**Your instructions**
Produce the text that comes next in the text section.

**Text section**
========================================================================
Sport hilft gegen Erschöpfung: Nichts lindert tumorassoziierte Fatigue so wirksam wie Bewegungstherapie

Manuela Arand

Interessenkonflikte

2. März 2018

Berlin – Unter kaum einem krebsbegleitenden Symptom leiden Tumorkranke so stark wie unter der Fatigue. Eine Kombination aus Kraft- und Ausdauer-Sport hat sich als hoch effektive Maßnahme dagegen erwiesen. Dauer und Intensität spielen dabei kaum eine Rolle, berichtete PD Dr. Joachim Wiskemann, Leiter der AG Onkologische Sport- und Bewegungsmedizin am Nationalen Centrum für Tumorerkrankungen Heidelberg, auf dem Deutschen Krebskongress [1].

Fatigue sei mehr als lästiges Krebssymptom oder quälende Nebenwirkung. Sie mindere direkt die Chancen auf einen Therapieerfolg und auf soziale Wiedereingliederung, betonte Dr. Markus Horneber, Onkologe am Klinikum Nürnberg. Für die Onkologie ergibt sich daraus der Auftrag, auslösende und schützende Faktoren zu identifizieren, Diagnostik und Therapie zu verbessern, um der anhaltenden Dekonditionierung vorzubeugen.

„Auch 20 Jahre nach Einführung der Psychoonkologie doktern wir immer noch an Definition, Symptomen, Diagnostik und Therapie der Fatigue herum und tun uns schwer, Antworten auf die drängendsten Fragen zu finden“, so Horneber. „Wir brauchen dringend ein Gesamtkonzept für die supportive Medizin.“

Charakteristisch für die Fatigue ist neben der abnormen Erschöpfbarkeit bekanntlich, dass Schlaf keine Erholung bringt. Hinzu kommt, dass Tumorpatienten per se häufig unter Schlafstörungen leiden. Ursachen können therapiebedingt sein, etwa infolge einer Schädelbestrahlung, einer Chemotherapie oder der Behandlung mit Opioiden und Kortisonpräparaten.
========================================================================
**Material provided**
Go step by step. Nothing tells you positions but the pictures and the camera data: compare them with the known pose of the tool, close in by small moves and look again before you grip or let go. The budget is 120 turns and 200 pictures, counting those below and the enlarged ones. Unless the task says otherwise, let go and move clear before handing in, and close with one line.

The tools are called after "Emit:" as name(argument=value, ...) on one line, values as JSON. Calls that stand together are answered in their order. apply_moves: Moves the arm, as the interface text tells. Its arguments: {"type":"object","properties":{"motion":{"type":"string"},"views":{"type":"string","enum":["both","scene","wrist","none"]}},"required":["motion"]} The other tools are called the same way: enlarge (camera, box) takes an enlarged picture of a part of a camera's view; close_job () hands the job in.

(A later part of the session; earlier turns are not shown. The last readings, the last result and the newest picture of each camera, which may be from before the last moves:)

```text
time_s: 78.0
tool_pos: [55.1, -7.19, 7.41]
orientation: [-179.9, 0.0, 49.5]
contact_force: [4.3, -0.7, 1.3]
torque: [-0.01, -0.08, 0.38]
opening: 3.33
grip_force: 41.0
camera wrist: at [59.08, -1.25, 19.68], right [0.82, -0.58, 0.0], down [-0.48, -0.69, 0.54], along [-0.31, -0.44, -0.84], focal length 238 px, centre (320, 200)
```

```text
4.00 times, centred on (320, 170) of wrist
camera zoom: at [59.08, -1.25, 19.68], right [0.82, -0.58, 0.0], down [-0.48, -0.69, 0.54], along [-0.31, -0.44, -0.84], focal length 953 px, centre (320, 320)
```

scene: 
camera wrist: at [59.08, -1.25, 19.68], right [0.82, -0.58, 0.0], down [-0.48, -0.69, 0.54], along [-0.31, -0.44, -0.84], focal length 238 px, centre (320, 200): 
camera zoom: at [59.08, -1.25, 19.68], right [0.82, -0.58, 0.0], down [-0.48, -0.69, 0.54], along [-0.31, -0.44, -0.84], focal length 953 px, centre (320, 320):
========================================================================
**Output below**
Schlafstörungen bei Tumorpatienten

In einer Pilotstudie an der Universität Marburg seien 107 konsekutive Tumorpatienten ausgiebig untersucht und beobachtet worden, berichtete Prof. Dr. Herwig Strik, Chef der dortigen Neurologie. Mit einer Batterie von Fragebögen wurde die gesamte Palette von Schlafstörungen abgefragt. Daneben die soziale Belastung und Komorbiditäten wie Depression, Angst und Schmerz.

 
Wir brauchen dringend ein Gesamtkonzept für die supportive Medizin. Dr. Markus Horneber
 

Dabei zeigte sich, dass 2 von 3 Patienten unter moderaten bis schweren Schlafstörungen litten, zumeist in Form von Ein- oder Durchschlafstörungen. Schlafapnoe- oder Restless-Legs-Syndrom kamen wesentlich seltener vor. Schlafprobleme traten besonders häufig in Assoziation mit psychischen Problemen auf. Von fast allen Patienten wurden finanzielle und familiäre Sorgen genannt.

Therapeutisch steht die sorgfältige Analyse und Bekämpfung der Ursachen im Vordergrund. Außerdem die psychoonkologische Betreuung samt kognitiver Verhaltenstherapie. Dabei sollte auch die Medikamentenliste durchforstet werden. Viele gängige Pharmaka stören den Schlaf, etwa antriebssteigernde Antidepressiva und Antikonvulsiva. Sollte ein Verzicht auf solche aktivierenden Wirkstoffe nicht möglich sein, empfiehlt sich die Einnahme am Morgen.

Medikamentöse Strategien kämen erst infrage, wenn die nicht-medikamentösen Maßnahmen nicht greifen, betonte Strik. Dann könnten z.B. sedierende Antidepressiva wie Mirtazapin oder Neuroleptika (Melperon, Pipamperon, Quetiapin) verordnet werden. Auf Benzodiazepine oder Opioide solle man besser verzichten, weil sie zwar schlaffördernd wirken, aber keinen Schlaf mit physiologischem Profil herbeiführen. Ähnliches gilt für Alkohol.

Bewegung gegen Fatigue

Patienten, die unter tumorassoziierter Fatigue leiden, verhelfen weder Hypnotika noch Antidepressiva zum erholsamen Schlaf. Mit das Wirksamste, das man diesen Patienten anbieten kann, sei Bewegungstraining, erklärte Wiskemann: „Das Evidenzniveau für die Trainingstherapie ist riesig.“

Ein aktueller Review, in dem die Wirkung von körperlicher Aktivität auf Fatigue-Symptome mit anderen Interventionen verglichen wurde, konnte immerhin 170 qualitativ hochwertige Studien auswerten. Darin erwies sich die Trainingstherapie allen anderen Strategien hochsignifikant überlegen (p < 0,00001), gemessen anhand der Selbsteinschätzung des Fatigue-Schweregrades mit verschiedenen Scores.

Jegliche Art von Training scheint wirksam zu sein, auch wenn Training mit Gewichten etwas geringere Effekte zeigte. Das bestätigt eine frühere Übersichtsarbeit, die für Ausdauertraining eine größere Effektstärke fand als für Krafttraining, die größte aber für kombinierte Trainingsansätze.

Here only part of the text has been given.